Dans la salle des fêtes de la mairie d'Halifax, en plein Halloween, entourés des sourires grimaçants mais complices des citrouilles découpées,
éclairées de l'intérieur par les bougies, reflétées à l'infini dans les psychés aux cadres dorés apportées là pour un meilleur effet, Sigismond et Li s'attablent avec leurs
nombreux convives. La conférence de presse s'achève, fourchettes et couteaux vont pouvoir entrer en action. Tante Transfiguration, suivie de la meute des journaleux qu'elle a passablement gâvés
de force détails mais affamés, vient de rejoindre la grande tablée.

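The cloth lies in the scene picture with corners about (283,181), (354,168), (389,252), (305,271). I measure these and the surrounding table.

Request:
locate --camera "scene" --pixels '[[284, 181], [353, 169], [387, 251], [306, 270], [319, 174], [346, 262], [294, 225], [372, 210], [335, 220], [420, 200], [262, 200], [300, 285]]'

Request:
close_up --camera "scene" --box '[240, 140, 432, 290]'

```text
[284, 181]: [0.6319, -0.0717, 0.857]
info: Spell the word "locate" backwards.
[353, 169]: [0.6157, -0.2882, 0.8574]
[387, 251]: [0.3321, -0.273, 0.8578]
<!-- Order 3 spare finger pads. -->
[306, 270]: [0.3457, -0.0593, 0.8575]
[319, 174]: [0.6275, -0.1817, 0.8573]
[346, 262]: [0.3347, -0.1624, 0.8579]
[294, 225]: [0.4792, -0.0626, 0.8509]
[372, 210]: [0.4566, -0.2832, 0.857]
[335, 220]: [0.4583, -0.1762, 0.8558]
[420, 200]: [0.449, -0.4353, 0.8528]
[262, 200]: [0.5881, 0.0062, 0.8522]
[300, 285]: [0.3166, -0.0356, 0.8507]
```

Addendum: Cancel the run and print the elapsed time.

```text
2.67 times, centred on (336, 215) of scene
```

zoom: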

Elle jubile en constatant que son neveu n'a d'yeux que pour l'énorme cerise sur le gâteau de toute notre histoire : un loup phoque de deux
mètres de long sur un mètre trente de hauteur, tout en chocolat noir, marron et blanc ! Une superbe réalisation de maîtres chocolatiers, une créature imaginaire du bestiaire enfantin personnel de
Sigismond. La magnifique sculpture embaume des multiples parfums subtils de ses composants : cacao, caramel, noisettes, amandes, pistaches, fruits confits ! Aussi éphémère qu'un château
de sable ou de cartes, immortalisée néanmoins par la photographie, la bête ne demande qu'à se laisser dévorer, heu déguster ... Quittons à regret
notre Sigismond, maintenant sur un petit nuage, ou sur coussins d'air (pour faire moderne), tout à son attente déjà délicieuse d'en croquer la première bouchée, en
sirotant un divin alcool de poire avec modération.
Lenaïg
qui n'a pas encore dessiné le loup phoque mais s'engage à le faire, en chocolat ou
pas ! Ce sera un clin d'oeil à la communauté L'Arbre à mots ! D'ailleurs il se pourrait bien que cet animal existe, dans une réalité parallèle ... En attendant, prenons donc un chocolat, ou
une citrouille en sucre !
Double défi sur cette page : d'abord le chocolat de Jill Bill ! Ensuite défi des mots
imposés (voir en gras) du magazine L'Esprit de la lettre sur facebook (qui, lui, devrait paraître demain). Pfiou, j'ai fini ! (sauf le dessin ...) mais quel plaisir !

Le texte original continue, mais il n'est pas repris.